When primary amines are the desired product of nitrile hydrogenation, the use of cobalt catalysts are commonly recommended. Nitrile hydrogenation using heterogeneous catalysis is an important commercial process for the production of primary, secondary, and tertiary amines. In recent years, modern experimental methods have investigated the detailed mechanism underlying the surface reactions of nitrile hydrogenation. These experimental studies provide new insights, but also raise additional questions. To help resolve these inconsistencies, modern theoretical techniques have been applied by way of periodic plane-wave Density Functional Theory (DFT) calculations to study acetonitrile adsorption and hydrogenation to primary (monoethylamine), secondary (diethylamine), and tertiary amines (triethylamine) over flat Co surfaces, specifically the Co(0001) surface facet.

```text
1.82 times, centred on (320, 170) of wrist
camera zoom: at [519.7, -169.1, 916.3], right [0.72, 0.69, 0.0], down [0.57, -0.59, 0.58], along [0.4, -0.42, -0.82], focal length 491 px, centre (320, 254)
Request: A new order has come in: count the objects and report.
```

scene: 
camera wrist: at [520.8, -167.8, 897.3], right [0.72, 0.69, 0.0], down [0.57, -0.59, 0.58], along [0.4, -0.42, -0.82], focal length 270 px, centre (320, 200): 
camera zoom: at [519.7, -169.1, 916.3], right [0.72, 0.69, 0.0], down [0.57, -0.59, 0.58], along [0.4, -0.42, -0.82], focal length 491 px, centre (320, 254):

The presented theoretical analysis applies fundamental physical chemistry and reaction engineering principles to better understand surface reaction mechanisms in the kinetically-controlled regime at low surface coverages. Reaction pathways for acetonitrile hydrogenation and the most probable routes for secondary and tertiary amine formations are discussed. The presented first-principles analysis is in line with experimental observations of gas-phase acetonitrile hydrogenation on flat Co surfaces. Key mechanistic findings are discussed in the context of larger alkane nitrile hydrogenation processes, which are ordinarily performed in the liquid phase.